In 2004, Oregon joined the list of 26 states sanctioning amateur and professional MMA competition, the official sport of UFC. Although they only have authority to regulate professional matches, Oregon regulators, like their counterparts in Nevada and New Jersey, say they keep a close eye on all MMA activity.

This legitimacy in Oregon and elsewhere opened the floodgates for a sporting phenomenon. The Ultimate Fighter quickly became one of the highest-rated shows on Spike TV, and monthly UFC events on pay-per-view pulled in millions of dollars. In six years, UFC has become the leading promoter of MMA, branching out globally, moving to HBO and getting reported on by ESPN. In 2006, gross revenue from UFC pay-per-view events alone exceeded $200 million, already surpassing Vince McMahon's World Wrestling Enterprises. Not bad for a sport that 10 years ago was banned in the United States.

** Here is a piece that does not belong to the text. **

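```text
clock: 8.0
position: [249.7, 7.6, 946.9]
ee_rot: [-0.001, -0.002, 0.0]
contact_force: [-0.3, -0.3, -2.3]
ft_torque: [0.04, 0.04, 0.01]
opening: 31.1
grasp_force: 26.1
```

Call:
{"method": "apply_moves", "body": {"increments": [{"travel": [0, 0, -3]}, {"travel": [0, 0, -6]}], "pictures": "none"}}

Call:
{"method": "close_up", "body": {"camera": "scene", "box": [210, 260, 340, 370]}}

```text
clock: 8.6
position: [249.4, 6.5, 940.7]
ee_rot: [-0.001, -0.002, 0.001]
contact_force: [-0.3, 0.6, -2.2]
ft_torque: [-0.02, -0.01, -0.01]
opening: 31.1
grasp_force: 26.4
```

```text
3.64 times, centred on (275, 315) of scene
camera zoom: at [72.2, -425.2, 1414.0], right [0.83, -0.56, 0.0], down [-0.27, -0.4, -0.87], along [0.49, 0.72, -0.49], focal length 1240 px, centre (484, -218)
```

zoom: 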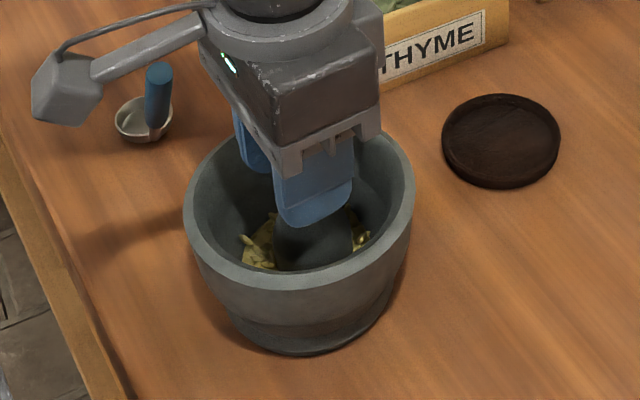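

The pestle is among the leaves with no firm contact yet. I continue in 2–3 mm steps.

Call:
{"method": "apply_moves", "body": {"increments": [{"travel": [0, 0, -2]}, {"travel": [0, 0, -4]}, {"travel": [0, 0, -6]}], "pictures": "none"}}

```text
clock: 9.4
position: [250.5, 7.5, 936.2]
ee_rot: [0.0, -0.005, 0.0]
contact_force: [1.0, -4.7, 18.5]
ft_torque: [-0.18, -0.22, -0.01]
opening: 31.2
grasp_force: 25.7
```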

Brad Darcy, who heads the Oregon Boxing Commission, says there is some sort of MMA bout nearly every week somewhere in the state. And why not?

UFC Hall of Famer and current heavyweight champ Randy Couture trained out of Gresham's Team Quest gym, putting Oregon on the map when he debuted at UFC 10 years ago. Team Quest's fame grew when it was featured on The Ultimate Fighter. The Full Contact Fighting Federation—one of the nation's biggest promoters of amateur MMA competitions—is run by Matt Lindland, the world's top-ranked middleweight. He also coaches the Wolfpack, the Portland franchise of the International Fight League, a league of 12 mixed martial arts teams.

While the 43-year-old Couture is one of MMA's best-known fighters, and Lindland has also proven himself with 19 wins and 4 losses, there are other Oregon fighters worth watching. Local fighters like Chris Leben, Nathan Quarry and Ed Herman are making names for themselves.

Dahlen hopes to join them.

Dahlen started wrestling 13 years ago, when he was 12, at the Peninsula Park Wrestling Club in North Portland, under coach Roy Pitman. He wrestled at Evergreen High School in Vancouver, where he had a record of 121 wins and 6 losses, eventually taking the state championship for his weight class. He placed second in the Pac 10 tournament during his senior year at Portland State University, which competes in the conference for that sport.

Despite his accomplishments, Dahlen was frustrated with his college wrestling career and, at 5 feet 4 inches and 145 pounds, saw little future for himself in pro wrestling.

"I wasn't able to do what I knew I was able to do," says Dahlen of his college wrestling. "There were a lot of regrets I thought I was going to have to live with. But MMA gives me a second chance to live up to the potential I feel I have."

Earlier this year, Dahlen, who works part time at a coffee shop and teaches kids jujitsu, joined Braveheart Gym. He just wanted to get back into shape and had no plans ever to compete again as a wrestler, let alone a mixed martial artist. But Braveheart co-owner Pat White saw potential and asked him if he would be interested in joining the gym's team, which includes 10 amateurs and one pro fighter, Brian Stromberg.

Standing a full foot taller than Dahlen and outweighing him by nearly 100 pounds, Stromberg is a 35-year-old former Arena Football League player. Ten years ago, before rules and regulation, it was possible to see fighters like Dahlen and Stromberg actually square off. Now, the closest thing you'll ever see to such a match is the two practicing grappling moves during a grueling three-hour training session at Braveheart's new facility on Southeast Powell Boulevard, where the scent of fresh paint is still stronger than the smell of sweat.

Next month, Braveheart will showcase some of its fighters, including Dahlen, at the Elite Warriors Championship Breakout on June 2 at the Expo Center. Home-grown amateur competitions like Main Event and Sportfight's Rumble at the Roseland earn an estimated $2 million in ticket sales annually.

But for fighters like Dahlen, who don't get paid until they turn pro, the money isn't as important as proving themselves in the ring.

With his eyes on a professional career in MMA, Dahlen loves the competition, the frenzied energy of the crowd, and pushing himself to the limit. Eventually, Dahlen, along with an entire generation of new fighters, wants a shot at UFC, the pinnacle of MMA competition.

"I want to dance at the big show," he says.